I know our Christmastide posts are officially ended, but I always have a hard time letting go of the holidays, so I hope you’ll indulge me for one more short post on the unexpected treasures that we sometimes get as gifts.
Here’s one of mine.
1993 was a turning-point year for me, in many ways. In January of that year, I’d finally received “The Call” from an editor who wanted to publish my first novel, Undertow—the same short novel my sister had dared me to finish writing a couple of years earlier, and that I’d been trying to sell ever since.
In April, I’d finished writing a much longer, better book—Mariana—which I’d sent off to Britain as an entry in Transworld Publishing’s Catherine Cookson Fiction Prize competition for unpublished manuscripts.
Over the summer I’d written a second shorter book—The Gemini Game—for the first publisher, and put the advance money towards a research trip to France that September, so I could start a fourth novel, The Splendour Falls, cheered on by the news that Mariana had been shortlisted for the Cookson Prize.
And three days before Christmas, I learned Mariana had won.
The Cookson Prize—£10,000 for the prize itself, plus a publishing contract with Transworld that came with a modest advance and a world of connections, including the one to my agents at Curtis Brown UK who’ve been at my side ever since—was a wonderful Christmas gift.
When I opened it, my first thought was that it looked like something Joan Wilder might have sitting on the mantelpiece in her apartment in Romancing the Stone. Which isn’t a bad thing—that’s one of my most favourite movies, and I’ve always wanted Joan Wilder’s apartment.
But I was a little bit baffled at first, till my sister explained to me, “That’s how I see Richard and Mariana.” The main characters from my novel—the novel she’d been reading page by page while I was writing it, encouraging me every step along the way.
And suddenly this plate became more special—a symbol of my sister’s love for what I do, and of her faith in me.
I lost her, fourteen years ago, to cancer.

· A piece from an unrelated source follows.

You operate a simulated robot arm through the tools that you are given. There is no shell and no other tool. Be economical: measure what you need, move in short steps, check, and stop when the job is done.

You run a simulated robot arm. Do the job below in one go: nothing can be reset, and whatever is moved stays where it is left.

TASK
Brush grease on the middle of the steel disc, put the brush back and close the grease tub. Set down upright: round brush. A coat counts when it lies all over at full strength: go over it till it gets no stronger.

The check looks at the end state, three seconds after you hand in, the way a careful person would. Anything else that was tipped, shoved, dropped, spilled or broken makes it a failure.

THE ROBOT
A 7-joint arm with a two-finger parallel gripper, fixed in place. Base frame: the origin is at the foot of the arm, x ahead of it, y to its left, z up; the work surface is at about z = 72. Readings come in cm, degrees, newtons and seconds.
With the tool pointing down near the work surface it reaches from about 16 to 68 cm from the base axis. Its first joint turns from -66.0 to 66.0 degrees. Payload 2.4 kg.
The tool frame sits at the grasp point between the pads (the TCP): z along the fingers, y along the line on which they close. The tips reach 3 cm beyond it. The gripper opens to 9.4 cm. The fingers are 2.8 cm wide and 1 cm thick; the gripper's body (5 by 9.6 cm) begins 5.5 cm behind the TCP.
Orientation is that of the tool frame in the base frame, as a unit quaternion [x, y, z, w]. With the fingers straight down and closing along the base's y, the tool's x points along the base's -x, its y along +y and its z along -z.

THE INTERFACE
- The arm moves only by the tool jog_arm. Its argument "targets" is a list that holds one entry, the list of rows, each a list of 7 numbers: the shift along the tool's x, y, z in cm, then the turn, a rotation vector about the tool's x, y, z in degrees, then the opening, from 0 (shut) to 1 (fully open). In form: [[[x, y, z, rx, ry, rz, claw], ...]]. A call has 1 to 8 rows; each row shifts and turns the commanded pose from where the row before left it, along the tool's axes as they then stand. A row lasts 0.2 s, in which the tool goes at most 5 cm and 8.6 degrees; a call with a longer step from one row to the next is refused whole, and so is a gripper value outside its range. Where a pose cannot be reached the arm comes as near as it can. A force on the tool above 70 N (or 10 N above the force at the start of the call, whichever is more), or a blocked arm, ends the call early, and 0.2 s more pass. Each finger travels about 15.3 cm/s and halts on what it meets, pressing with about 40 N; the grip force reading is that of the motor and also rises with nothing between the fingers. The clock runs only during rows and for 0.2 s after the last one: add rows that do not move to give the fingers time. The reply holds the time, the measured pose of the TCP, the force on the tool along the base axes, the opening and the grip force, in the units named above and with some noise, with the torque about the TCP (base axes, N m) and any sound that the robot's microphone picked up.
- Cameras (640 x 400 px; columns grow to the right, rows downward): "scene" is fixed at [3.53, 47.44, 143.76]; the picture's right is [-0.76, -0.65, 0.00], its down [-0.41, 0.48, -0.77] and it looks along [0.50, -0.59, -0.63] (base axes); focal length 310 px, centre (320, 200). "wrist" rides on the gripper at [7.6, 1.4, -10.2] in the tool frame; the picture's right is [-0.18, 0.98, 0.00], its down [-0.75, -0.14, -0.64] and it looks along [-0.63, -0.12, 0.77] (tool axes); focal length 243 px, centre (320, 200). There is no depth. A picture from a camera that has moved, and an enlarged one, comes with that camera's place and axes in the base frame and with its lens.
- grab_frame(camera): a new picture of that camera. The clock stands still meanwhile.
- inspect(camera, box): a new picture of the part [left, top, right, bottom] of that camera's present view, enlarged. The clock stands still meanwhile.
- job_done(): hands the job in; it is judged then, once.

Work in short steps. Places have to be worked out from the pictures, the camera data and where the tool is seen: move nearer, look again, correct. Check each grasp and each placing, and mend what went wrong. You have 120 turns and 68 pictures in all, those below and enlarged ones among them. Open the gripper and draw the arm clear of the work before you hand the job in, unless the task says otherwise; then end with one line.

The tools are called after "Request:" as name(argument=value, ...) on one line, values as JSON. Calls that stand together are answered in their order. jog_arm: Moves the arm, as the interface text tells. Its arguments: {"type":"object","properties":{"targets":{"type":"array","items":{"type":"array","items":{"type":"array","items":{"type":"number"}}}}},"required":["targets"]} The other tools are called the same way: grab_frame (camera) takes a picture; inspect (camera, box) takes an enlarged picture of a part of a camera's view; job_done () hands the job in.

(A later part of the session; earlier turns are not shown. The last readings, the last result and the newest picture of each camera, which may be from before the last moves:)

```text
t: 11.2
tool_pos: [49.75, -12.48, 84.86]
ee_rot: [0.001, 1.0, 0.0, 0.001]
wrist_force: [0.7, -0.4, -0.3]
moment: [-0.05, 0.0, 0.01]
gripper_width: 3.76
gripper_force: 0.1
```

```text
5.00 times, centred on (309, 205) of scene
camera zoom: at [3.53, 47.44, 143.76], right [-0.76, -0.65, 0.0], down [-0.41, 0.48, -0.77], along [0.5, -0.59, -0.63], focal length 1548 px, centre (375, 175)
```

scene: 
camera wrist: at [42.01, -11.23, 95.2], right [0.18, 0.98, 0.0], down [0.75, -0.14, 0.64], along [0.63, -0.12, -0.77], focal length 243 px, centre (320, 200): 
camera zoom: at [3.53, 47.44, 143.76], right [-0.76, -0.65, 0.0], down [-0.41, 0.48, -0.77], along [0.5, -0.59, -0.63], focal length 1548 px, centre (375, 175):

Mariana was her favourite novel, always, till the end.
This plate still sits beside me, on my writing desk, and every day I look at it, at Richard and Mariana on the horse Navarre, the way my sister saw them, and it helps to ground me and remind me that these characters I’m writing now will, one day, live for other readers, too.
It was the greatest gift.
What are some of the treasures you’ve been given, unexpectedly?